┌─ Source extract

The Lisbon arched-mouth nase

Photo by Hugo Gante.


The Lisbon Arched-mouth nase (or the Lisbon nase), Iberochondrostoma olisiponensis, was first discovered in 2006 from two small tributaries of the lower Tagus River basin. The species was formally described in 2007, and can be identified based on the combination of the following traits:

  • terminal mouth, i.e. pointing forward;
  • no barbels in the mouth;
  • snout shorter than eye diameter;
  • pelvic fins long, reaching the anus in females but extending beyond the anal fin insertion in males;
  • scales large and fewer in number compared to other species of arched-mouth nases of the genus Iberochondrostoma;
  • insertion of paired fins (i.e. pectorals and pelvics) and anal fin without an orange/red coloration typical of arched-mouth nases of the genus Achondrostoma.

Despite its recent discovery, phylogenetic studies established it as one of the oldest species of its genus, with an estimated age of 10 million years ago.

└─
┌─ Data provided

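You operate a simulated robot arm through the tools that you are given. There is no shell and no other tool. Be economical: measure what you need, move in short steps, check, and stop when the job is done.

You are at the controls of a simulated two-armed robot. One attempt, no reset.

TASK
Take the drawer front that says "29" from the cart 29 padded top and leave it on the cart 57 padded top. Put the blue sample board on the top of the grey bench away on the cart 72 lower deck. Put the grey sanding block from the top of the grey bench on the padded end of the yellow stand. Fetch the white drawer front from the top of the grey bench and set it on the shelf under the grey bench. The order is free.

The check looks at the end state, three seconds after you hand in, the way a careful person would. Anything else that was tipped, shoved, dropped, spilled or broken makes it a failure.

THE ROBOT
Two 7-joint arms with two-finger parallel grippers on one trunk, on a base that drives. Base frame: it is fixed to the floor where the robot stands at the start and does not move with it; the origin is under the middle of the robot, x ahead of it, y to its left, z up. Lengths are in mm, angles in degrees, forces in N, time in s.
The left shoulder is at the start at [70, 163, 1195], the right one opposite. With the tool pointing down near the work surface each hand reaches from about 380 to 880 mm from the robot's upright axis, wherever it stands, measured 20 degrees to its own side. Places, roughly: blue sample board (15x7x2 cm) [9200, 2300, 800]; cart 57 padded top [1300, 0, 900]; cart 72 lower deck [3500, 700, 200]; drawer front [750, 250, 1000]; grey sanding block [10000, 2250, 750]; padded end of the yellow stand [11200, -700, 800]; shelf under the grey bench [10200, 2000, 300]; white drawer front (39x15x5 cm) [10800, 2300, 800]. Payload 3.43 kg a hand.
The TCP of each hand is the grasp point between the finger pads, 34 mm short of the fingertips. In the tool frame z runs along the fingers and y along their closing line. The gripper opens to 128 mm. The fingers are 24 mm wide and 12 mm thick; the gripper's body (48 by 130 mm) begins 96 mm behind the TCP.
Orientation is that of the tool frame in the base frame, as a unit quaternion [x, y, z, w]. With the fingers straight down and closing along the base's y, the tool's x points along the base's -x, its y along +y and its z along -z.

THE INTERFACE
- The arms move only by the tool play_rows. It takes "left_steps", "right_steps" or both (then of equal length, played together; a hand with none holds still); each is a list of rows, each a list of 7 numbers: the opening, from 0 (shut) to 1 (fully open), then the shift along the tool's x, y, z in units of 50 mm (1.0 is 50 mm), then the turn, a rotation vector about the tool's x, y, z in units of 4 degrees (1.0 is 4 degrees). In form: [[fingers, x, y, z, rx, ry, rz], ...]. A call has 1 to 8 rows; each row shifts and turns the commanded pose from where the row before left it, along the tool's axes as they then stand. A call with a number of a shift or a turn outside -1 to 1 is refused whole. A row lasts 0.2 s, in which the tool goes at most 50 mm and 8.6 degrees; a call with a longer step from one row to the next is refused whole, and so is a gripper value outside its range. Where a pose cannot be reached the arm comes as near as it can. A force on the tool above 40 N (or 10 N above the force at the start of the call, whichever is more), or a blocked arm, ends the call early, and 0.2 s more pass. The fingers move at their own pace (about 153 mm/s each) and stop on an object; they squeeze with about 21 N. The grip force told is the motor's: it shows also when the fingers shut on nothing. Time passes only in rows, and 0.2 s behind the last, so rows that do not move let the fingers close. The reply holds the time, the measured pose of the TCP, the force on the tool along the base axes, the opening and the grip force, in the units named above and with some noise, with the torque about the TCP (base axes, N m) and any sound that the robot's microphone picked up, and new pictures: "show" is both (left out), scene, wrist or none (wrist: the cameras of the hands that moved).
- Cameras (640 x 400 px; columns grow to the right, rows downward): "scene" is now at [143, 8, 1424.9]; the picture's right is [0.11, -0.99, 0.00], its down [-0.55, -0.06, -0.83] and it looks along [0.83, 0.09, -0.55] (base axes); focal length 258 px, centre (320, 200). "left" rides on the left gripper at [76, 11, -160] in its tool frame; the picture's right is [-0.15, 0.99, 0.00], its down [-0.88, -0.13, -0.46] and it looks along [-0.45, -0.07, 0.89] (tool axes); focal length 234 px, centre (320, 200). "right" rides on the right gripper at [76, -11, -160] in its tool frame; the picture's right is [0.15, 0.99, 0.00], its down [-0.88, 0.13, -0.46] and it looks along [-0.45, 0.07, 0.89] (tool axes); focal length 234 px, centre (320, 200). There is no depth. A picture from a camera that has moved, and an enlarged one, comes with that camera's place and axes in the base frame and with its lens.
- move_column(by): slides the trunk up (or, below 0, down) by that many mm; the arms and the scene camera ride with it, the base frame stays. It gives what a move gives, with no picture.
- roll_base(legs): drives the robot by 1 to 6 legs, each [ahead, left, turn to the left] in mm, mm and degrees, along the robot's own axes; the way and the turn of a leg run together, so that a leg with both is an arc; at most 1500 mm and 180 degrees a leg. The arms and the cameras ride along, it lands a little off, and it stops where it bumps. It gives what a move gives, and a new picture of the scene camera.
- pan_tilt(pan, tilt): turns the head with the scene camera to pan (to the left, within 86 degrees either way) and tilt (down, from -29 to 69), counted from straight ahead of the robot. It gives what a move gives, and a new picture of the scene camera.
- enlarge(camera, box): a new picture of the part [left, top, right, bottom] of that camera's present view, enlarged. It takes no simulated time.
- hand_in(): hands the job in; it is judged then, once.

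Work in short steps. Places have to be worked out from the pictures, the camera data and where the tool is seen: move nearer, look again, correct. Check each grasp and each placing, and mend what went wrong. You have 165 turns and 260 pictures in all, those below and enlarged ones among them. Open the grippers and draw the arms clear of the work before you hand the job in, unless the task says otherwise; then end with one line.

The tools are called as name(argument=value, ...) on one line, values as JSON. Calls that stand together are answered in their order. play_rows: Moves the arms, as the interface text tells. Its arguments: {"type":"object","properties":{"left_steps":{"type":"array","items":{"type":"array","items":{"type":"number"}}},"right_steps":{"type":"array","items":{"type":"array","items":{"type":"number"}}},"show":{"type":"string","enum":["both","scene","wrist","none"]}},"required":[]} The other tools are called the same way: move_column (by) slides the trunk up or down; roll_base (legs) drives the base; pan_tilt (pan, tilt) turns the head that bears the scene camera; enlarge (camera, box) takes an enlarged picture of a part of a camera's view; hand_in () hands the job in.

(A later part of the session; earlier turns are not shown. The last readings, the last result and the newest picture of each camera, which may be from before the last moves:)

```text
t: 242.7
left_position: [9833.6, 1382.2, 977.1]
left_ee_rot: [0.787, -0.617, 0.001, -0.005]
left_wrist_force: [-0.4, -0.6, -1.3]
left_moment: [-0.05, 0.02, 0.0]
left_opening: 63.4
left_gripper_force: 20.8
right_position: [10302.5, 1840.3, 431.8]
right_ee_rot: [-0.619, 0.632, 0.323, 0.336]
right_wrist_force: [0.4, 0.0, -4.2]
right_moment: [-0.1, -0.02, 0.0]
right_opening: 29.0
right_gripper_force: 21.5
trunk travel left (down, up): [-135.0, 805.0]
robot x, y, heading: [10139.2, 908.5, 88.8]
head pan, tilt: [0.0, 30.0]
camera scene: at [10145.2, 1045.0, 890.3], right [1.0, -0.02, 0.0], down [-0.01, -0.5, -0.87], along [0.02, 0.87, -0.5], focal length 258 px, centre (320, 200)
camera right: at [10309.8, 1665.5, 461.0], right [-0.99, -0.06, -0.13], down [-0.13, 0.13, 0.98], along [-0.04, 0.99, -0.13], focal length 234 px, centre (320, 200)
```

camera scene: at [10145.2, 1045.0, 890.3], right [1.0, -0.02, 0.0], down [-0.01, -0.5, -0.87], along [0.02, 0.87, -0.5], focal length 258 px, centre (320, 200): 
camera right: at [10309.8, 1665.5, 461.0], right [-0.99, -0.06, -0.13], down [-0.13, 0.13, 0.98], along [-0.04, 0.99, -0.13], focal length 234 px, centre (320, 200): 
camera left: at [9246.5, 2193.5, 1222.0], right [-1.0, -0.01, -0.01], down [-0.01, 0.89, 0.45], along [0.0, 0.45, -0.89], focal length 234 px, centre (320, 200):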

└─

Brief 1
I need one stretch of the source extract verbatim, from "Photo by Hugo" to "the genus Achondrostoma.".
Brief 2
In the listing above, find the line with "- pan_tilt(pan, tilt): turns" and the line with "- enlarge(camera, box): a", then print exactly those two lines and every line between them, and nothing more.

Written response 1
Photo by Hugo Gante.


The Lisbon Arched-mouth nase (or the Lisbon nase), Iberochondrostoma olisiponensis, was first discovered in 2006 from two small tributaries of the lower Tagus River basin. The species was formally described in 2007, and can be identified based on the combination of the following traits:

  • terminal mouth, i.e. pointing forward;
  • no barbels in the mouth;
  • snout shorter than eye diameter;
  • pelvic fins long, reaching the anus in females but extending beyond the anal fin insertion in males;
  • scales large and fewer in number compared to other species of arched-mouth nases of the genus Iberochondrostoma;
  • insertion of paired fins (i.e. pectorals and pelvics) and anal fin without an orange/red coloration typical of arched-mouth nases of the genus Achondrostoma.

Written response 2
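- pan_tilt(pan, tilt): turns the head with the scene camera to pan (to the left, within 86 degrees either way) and tilt (down, from -29 to 69), counted from straight ahead of the robot. It gives what a move gives, and a new picture of the scene camera.
- enlarge(camera, box): a new picture of the part [left, top, right, bottom] of that camera's present view, enlarged. It takes no simulated time.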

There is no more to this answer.